— BEGIN Supplied material —

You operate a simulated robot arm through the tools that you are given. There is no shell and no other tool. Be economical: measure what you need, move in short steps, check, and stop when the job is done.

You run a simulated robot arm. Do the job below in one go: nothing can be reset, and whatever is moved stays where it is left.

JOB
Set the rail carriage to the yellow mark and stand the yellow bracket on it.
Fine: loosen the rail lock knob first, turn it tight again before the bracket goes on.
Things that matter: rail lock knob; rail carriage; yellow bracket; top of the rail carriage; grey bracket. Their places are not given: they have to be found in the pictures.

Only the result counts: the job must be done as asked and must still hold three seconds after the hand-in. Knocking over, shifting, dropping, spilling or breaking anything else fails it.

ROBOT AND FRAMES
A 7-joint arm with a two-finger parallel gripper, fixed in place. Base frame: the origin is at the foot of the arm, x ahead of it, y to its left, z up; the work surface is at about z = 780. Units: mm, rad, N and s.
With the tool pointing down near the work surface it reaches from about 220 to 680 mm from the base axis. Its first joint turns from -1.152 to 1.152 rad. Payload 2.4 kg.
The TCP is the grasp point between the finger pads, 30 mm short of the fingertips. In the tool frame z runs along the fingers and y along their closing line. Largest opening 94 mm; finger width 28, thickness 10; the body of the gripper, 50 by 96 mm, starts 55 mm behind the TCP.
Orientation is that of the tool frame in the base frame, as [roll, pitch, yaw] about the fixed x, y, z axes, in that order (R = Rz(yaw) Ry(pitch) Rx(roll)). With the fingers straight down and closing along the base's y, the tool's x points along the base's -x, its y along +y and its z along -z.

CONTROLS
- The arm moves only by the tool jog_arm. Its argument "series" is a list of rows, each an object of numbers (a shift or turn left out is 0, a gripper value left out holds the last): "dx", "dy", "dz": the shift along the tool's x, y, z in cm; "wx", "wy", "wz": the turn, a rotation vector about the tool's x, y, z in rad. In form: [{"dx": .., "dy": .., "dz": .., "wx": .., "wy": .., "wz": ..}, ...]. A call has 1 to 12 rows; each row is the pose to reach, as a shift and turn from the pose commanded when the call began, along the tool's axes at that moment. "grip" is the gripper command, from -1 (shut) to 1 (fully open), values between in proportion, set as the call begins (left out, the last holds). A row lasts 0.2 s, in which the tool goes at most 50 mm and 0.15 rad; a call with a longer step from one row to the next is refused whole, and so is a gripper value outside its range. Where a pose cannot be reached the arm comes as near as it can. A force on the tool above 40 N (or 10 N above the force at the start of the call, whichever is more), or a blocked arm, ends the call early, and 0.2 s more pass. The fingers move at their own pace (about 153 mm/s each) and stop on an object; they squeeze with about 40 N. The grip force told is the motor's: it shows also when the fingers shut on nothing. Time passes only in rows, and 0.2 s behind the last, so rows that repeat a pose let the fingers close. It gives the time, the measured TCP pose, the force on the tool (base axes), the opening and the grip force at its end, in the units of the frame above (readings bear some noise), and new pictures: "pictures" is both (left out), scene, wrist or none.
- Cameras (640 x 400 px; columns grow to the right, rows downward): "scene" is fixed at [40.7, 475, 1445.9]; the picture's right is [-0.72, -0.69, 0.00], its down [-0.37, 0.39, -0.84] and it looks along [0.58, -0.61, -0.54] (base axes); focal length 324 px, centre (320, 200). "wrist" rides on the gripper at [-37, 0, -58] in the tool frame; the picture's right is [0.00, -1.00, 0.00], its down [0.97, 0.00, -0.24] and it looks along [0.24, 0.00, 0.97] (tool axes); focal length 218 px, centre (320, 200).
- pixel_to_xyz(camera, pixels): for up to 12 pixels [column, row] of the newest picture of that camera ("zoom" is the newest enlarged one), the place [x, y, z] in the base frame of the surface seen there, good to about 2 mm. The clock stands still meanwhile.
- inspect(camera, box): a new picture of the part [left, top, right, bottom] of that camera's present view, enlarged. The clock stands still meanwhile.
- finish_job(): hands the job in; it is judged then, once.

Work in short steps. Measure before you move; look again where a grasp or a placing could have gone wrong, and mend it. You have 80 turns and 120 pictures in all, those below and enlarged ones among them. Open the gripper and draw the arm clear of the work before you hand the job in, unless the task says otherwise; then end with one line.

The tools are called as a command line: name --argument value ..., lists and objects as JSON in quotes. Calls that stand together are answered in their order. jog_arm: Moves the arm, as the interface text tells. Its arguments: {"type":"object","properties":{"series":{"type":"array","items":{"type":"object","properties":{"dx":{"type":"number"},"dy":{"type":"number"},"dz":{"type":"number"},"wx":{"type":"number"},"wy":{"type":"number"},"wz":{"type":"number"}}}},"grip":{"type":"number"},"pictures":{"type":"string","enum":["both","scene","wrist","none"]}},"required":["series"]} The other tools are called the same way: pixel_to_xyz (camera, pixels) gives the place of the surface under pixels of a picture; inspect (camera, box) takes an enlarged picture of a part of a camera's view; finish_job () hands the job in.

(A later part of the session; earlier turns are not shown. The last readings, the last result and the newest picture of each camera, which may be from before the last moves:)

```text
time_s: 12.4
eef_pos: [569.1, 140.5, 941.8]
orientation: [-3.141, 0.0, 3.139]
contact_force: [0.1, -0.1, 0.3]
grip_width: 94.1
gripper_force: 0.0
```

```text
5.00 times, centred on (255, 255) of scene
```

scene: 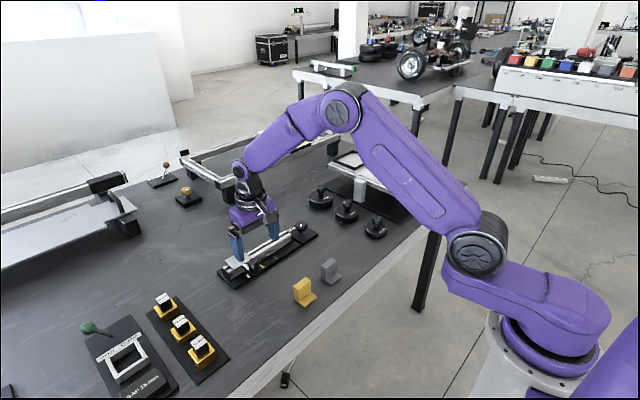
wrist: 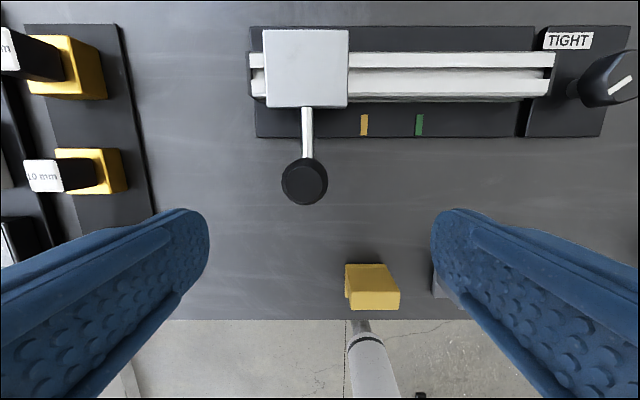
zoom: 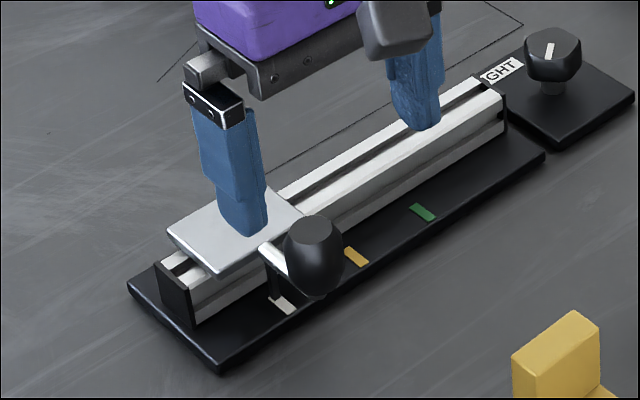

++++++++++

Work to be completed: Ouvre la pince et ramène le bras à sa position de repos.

— END Supplied material —

Work to be completed: Of the lines above, copy each that contains "have".

Answer to this exercise:
Things that matter: rail lock knob; rail carriage; yellow bracket; top of the rail carriage; grey bracket. Their places are not given: they have to be found in the pictures.
Work in short steps. Measure before you move; look again where a grasp or a placing could have gone wrong, and mend it. You have 80 turns and 120 pictures in all, those below and enlarged ones among them. Open the gripper and draw the arm clear of the work before you hand the job in, unless the task says otherwise; then end with one line.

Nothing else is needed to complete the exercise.